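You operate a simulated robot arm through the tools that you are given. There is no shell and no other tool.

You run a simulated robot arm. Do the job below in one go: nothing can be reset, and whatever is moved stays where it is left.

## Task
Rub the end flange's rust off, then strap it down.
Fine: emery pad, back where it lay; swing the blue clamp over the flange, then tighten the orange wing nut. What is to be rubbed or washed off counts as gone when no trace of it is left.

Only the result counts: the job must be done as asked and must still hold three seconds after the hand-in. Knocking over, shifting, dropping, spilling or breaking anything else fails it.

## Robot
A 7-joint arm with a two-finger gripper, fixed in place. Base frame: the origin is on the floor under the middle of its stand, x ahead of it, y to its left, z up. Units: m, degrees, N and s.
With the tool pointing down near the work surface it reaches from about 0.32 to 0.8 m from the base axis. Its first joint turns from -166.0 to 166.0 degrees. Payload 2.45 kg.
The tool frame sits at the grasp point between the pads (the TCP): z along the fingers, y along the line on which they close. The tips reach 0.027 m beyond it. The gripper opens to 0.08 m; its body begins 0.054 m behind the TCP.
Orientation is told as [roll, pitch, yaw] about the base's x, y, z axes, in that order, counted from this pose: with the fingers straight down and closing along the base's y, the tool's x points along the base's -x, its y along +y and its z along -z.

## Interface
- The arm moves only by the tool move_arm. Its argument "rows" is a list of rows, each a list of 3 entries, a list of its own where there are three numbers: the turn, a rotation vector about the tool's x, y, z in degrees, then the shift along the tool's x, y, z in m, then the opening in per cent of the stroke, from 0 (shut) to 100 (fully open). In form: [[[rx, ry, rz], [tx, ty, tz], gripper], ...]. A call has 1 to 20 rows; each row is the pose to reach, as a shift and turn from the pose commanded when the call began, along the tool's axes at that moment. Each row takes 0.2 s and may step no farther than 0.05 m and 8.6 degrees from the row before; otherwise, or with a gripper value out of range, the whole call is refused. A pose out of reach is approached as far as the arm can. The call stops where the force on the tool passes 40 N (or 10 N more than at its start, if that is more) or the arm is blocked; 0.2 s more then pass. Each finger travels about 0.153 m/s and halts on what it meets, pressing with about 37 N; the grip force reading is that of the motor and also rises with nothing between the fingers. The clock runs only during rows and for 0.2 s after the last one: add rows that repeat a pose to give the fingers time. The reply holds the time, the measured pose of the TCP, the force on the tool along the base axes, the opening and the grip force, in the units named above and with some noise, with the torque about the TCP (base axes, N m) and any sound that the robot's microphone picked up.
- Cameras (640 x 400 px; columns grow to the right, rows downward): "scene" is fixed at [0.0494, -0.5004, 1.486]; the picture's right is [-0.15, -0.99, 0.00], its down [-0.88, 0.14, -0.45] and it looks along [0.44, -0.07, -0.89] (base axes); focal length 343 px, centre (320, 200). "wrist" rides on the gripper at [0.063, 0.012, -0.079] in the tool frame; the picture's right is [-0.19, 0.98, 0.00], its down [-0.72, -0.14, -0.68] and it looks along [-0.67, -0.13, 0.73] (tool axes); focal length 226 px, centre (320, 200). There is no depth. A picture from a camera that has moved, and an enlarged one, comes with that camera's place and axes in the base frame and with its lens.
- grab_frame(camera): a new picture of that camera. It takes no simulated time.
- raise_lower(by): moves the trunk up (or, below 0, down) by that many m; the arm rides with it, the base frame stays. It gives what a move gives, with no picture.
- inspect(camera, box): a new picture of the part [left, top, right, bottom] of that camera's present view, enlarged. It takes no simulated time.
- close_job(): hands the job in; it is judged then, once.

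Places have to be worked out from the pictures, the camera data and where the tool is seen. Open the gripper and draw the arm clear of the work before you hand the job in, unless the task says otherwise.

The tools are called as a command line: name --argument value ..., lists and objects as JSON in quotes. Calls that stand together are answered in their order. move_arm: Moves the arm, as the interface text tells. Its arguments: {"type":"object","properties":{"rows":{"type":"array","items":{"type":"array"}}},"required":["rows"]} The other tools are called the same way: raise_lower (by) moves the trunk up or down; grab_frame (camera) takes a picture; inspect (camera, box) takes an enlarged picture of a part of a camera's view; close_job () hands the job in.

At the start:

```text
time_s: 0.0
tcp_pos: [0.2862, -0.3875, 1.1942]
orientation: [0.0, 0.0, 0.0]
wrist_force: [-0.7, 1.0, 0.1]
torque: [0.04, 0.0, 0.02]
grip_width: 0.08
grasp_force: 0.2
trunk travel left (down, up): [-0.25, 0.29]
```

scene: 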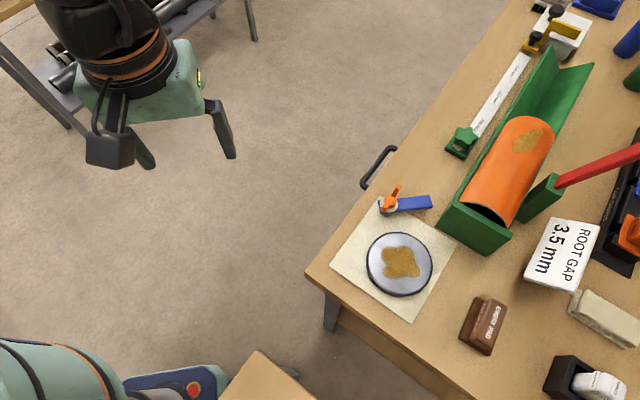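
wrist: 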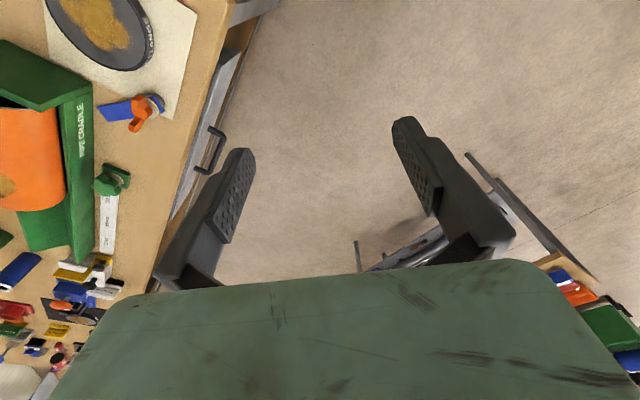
□ □ □
From the first line of the listing above to the line with "With the tool", please transcribe each line exactly, both ends included, and nothing beyond that. Put them in a Markdown table headed Position and Text, one numbered row for each line that is not blank.

__Finished exercise__:
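| Position | Text |
|---|---|
| 1 | You operate a simulated robot arm through the tools that you are given. There is no shell and no other tool. |
| 2 | You run a simulated robot arm. Do the job below in one go: nothing can be reset, and whatever is moved stays where it is left. |
| 3 | ## Task |
| 4 | Rub the end flange's rust off, then strap it down. |
| 5 | Fine: emery pad, back where it lay; swing the blue clamp over the flange, then tighten the orange wing nut. What is to be rubbed or washed off counts as gone when no trace of it is left. |
| 6 | Only the result counts: the job must be done as asked and must still hold three seconds after the hand-in. Knocking over, shifting, dropping, spilling or breaking anything else fails it. |
| 7 | ## Robot |
| 8 | A 7-joint arm with a two-finger gripper, fixed in place. Base frame: the origin is on the floor under the middle of its stand, x ahead of it, y to its left, z up. Units: m, degrees, N and s. |
| 9 | With the tool pointing down near the work surface it reaches from about 0.32 to 0.8 m from the base axis. Its first joint turns from -166.0 to 166.0 degrees. Payload 2.45 kg. |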